Data:
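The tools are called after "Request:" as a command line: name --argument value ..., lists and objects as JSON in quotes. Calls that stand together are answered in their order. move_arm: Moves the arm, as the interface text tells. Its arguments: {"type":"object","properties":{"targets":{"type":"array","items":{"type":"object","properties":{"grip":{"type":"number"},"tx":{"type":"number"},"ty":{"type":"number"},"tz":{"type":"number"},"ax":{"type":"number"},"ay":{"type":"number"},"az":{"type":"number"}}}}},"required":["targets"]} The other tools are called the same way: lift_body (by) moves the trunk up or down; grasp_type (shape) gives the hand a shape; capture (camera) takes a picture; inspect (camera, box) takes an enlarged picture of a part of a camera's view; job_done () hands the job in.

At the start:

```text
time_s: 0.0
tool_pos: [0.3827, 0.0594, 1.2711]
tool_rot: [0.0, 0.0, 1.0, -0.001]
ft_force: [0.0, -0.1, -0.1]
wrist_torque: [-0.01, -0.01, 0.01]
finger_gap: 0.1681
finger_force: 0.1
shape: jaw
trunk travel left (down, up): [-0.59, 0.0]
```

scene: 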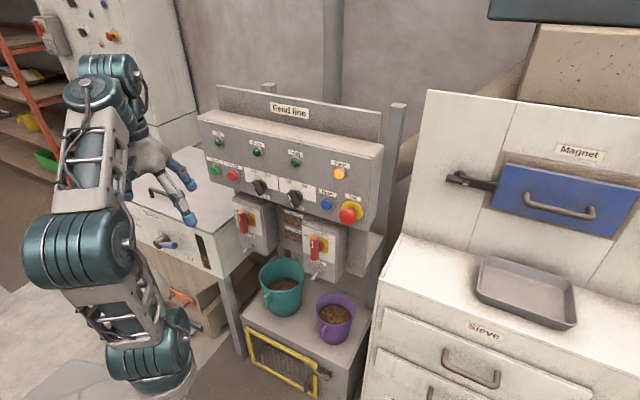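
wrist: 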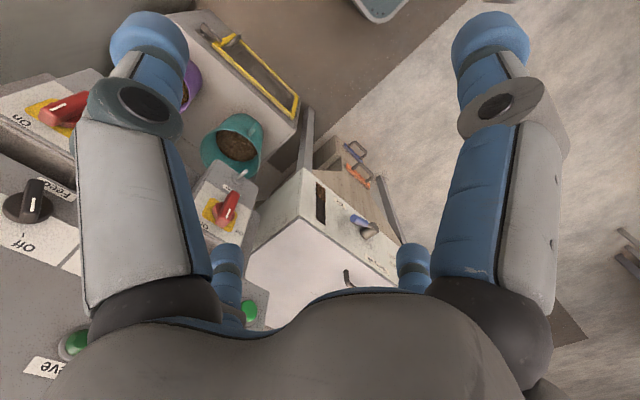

Stated problem:
From the listing, copy each line containing the word "trunk".

Final result:
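The tools are called after "Request:" as a command line: name --argument value ..., lists and objects as JSON in quotes. Calls that stand together are answered in their order. move_arm: Moves the arm, as the interface text tells. Its arguments: {"type":"object","properties":{"targets":{"type":"array","items":{"type":"object","properties":{"grip":{"type":"number"},"tx":{"type":"number"},"ty":{"type":"number"},"tz":{"type":"number"},"ax":{"type":"number"},"ay":{"type":"number"},"az":{"type":"number"}}}}},"required":["targets"]} The other tools are called the same way: lift_body (by) moves the trunk up or down; grasp_type (shape) gives the hand a shape; capture (camera) takes a picture; inspect (camera, box) takes an enlarged picture of a part of a camera's view; job_done () hands the job in.
trunk travel left (down, up): [-0.59, 0.0]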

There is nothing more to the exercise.